Write out the material exactly, leaving every picture behind.

start Available data

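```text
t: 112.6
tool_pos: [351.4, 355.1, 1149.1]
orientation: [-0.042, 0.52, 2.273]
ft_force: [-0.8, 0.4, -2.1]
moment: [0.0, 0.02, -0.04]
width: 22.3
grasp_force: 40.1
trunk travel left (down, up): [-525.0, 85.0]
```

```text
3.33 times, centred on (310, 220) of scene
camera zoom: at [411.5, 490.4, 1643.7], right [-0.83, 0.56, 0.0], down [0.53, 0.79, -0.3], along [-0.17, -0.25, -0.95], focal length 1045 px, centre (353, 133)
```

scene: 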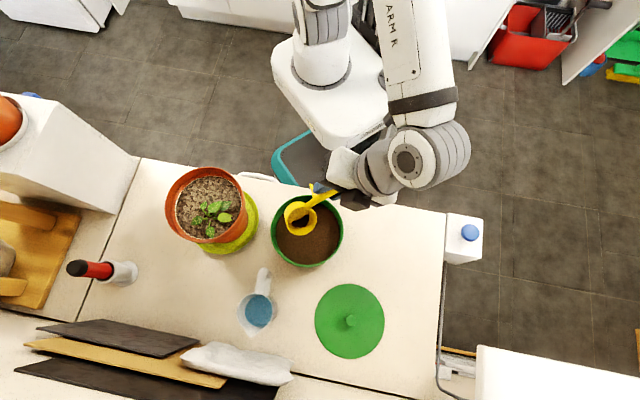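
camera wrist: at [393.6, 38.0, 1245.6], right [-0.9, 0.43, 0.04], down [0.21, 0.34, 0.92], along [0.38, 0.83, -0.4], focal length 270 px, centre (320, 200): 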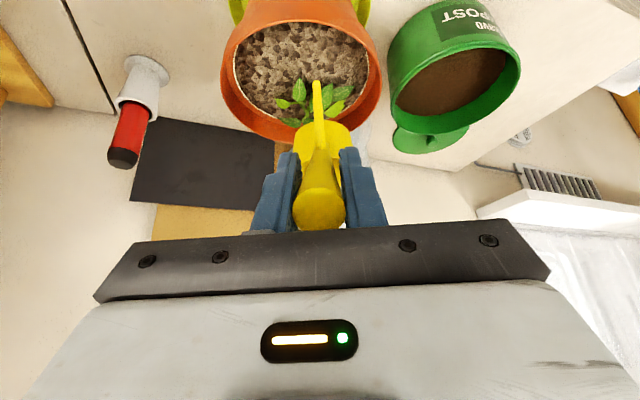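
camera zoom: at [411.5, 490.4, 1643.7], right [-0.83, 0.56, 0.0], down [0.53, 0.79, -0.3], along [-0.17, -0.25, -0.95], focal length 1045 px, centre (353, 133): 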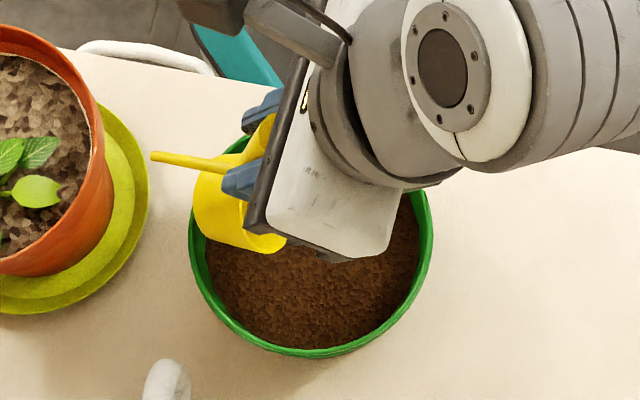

end Available data

Task response:
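```text
t: 112.6
tool_pos: [351.4, 355.1, 1149.1]
orientation: [-0.042, 0.52, 2.273]
ft_force: [-0.8, 0.4, -2.1]
moment: [0.0, 0.02, -0.04]
width: 22.3
grasp_force: 40.1
trunk travel left (down, up): [-525.0, 85.0]
```

```text
3.33 times, centred on (310, 220) of scene
camera zoom: at [411.5, 490.4, 1643.7], right [-0.83, 0.56, 0.0], down [0.53, 0.79, -0.3], along [-0.17, -0.25, -0.95], focal length 1045 px, centre (353, 133)
```

scene: 
camera wrist: at [393.6, 38.0, 1245.6], right [-0.9, 0.43, 0.04], down [0.21, 0.34, 0.92], along [0.38, 0.83, -0.4], focal length 270 px, centre (320, 200): 
camera zoom: at [411.5, 490.4, 1643.7], right [-0.83, 0.56, 0.0], down [0.53, 0.79, -0.3], along [-0.17, -0.25, -0.95], focal length 1045 px, centre (353, 133): 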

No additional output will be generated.